Justiz und Kriminalität

Vor Urinieren abgestürzt: Verletzte klagt

Landesgericht Innsbruck.
© TT/Thomas Böhm

Ein kniffliger Fall beschäftigt das Landesgericht: Wie weit können Sicherungspflichten auf Privatgrund gehen?

Von Reinhard Fellner

Innsbruck –Das Leben schreibt viele Geschichten – Ende April 2014 auch diese: Es war schon dunkel, als eine Tirolerin während der Autofahrt ein dringendes Bedürfnis verspürte. Schon wenig später war es unaufschiebbar geworden – ein Halt vor einem Firmenareal folgte.

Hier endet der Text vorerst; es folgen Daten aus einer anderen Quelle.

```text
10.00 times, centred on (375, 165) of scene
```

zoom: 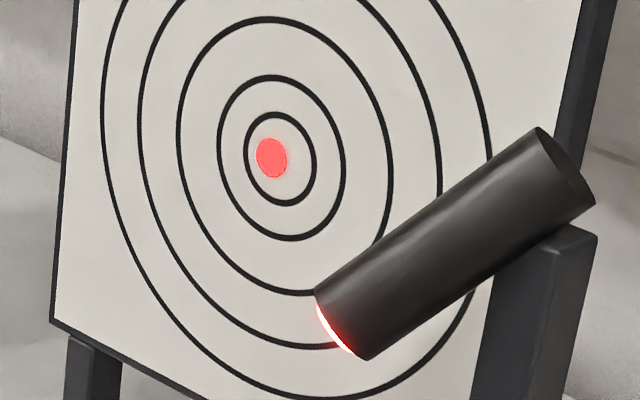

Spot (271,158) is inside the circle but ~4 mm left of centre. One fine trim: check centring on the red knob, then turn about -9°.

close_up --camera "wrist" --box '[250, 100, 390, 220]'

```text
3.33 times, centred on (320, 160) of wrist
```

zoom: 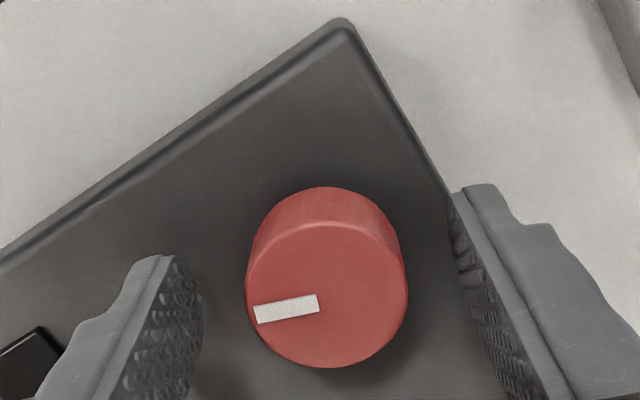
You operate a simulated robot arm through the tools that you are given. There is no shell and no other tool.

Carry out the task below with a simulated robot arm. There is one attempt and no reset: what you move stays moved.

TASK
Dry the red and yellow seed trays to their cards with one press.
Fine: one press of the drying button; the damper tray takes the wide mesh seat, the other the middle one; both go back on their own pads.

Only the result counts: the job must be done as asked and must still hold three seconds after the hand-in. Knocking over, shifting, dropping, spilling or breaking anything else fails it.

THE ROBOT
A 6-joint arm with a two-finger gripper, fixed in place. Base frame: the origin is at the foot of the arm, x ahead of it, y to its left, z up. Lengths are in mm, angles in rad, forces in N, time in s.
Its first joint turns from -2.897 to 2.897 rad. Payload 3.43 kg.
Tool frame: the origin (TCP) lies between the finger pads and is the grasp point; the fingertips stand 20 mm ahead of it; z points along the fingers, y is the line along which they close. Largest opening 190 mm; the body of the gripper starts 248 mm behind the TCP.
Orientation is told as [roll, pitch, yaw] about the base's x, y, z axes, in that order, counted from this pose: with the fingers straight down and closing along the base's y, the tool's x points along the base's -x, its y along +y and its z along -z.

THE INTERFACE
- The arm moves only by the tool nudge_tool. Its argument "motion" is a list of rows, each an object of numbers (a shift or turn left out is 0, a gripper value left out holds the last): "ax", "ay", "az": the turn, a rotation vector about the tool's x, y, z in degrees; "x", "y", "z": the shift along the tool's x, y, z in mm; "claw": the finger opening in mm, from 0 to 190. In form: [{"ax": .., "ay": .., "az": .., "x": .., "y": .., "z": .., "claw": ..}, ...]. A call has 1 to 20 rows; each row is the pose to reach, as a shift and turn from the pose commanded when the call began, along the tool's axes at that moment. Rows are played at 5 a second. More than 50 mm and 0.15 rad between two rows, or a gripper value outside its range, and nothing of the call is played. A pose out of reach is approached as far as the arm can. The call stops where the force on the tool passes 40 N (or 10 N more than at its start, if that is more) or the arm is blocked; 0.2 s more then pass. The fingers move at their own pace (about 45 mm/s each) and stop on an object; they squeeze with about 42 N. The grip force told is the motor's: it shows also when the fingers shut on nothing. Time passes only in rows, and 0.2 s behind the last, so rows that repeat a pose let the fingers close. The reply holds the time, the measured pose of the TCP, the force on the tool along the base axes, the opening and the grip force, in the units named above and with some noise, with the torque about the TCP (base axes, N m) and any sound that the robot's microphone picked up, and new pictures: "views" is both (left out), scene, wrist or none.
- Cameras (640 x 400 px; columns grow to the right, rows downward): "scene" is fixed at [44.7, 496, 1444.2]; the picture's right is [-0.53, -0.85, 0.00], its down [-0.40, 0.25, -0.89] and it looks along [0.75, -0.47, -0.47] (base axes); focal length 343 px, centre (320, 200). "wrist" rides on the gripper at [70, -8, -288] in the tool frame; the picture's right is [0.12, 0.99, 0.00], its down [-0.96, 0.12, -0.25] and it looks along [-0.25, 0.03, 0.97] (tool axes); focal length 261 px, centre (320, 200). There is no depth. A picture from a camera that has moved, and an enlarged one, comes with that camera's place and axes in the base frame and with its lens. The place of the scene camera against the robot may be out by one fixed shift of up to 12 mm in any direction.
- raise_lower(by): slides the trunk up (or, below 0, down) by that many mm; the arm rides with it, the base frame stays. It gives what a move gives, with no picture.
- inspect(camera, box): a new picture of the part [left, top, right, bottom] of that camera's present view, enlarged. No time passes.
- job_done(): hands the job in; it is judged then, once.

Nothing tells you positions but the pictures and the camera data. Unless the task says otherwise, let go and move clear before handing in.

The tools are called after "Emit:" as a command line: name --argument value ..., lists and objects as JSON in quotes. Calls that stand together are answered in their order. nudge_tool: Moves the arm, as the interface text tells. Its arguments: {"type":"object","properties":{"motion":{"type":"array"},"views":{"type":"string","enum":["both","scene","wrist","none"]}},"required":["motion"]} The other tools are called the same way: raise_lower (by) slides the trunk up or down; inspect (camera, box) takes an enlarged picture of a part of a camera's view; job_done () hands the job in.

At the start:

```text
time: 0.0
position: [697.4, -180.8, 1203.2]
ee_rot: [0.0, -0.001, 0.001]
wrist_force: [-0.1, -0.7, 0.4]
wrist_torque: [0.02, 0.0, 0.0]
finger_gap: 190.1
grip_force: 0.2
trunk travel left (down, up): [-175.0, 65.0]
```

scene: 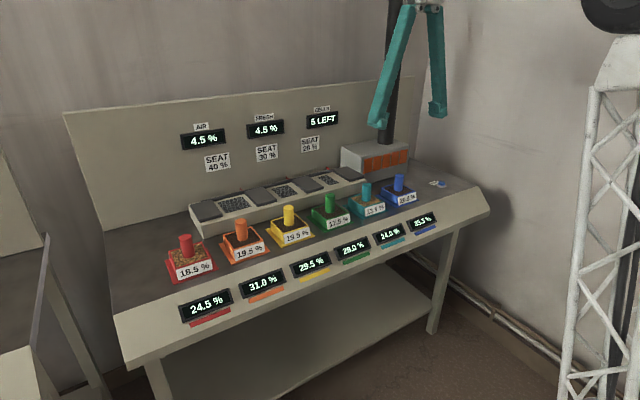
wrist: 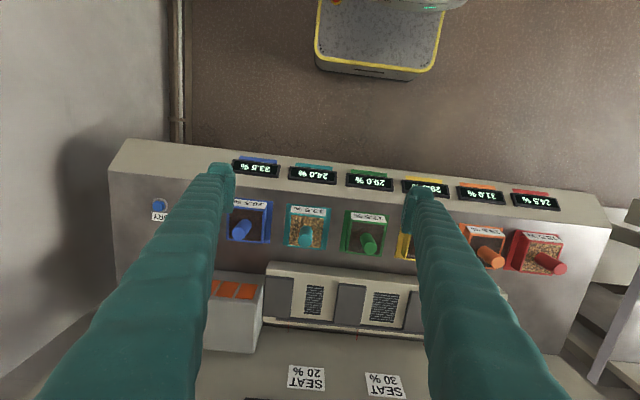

Außerhalb der Betriebszeit war dort kein Mensch mehr, dafür fanden sich auf einem Grünstreifen zwar Schilder, die das Betreten des Grundstücks untersagten, dahinter dafür aber auch jede Menge Büsche. An sich also ein idealer Ort, um dem dringenden Geschäft nachzugehen.

Doch noch kurz vor der Verrichtung verspürte die Frau plötzlich ein Gefühl der Leere, trat ins Nichts und stürzte 3,4 Meter über eine Betonwand in die Tiefe. Die Folgen des nächtlichen Ausflugs auf das Firmenareal waren dramatisch: ein Wirbelbruch.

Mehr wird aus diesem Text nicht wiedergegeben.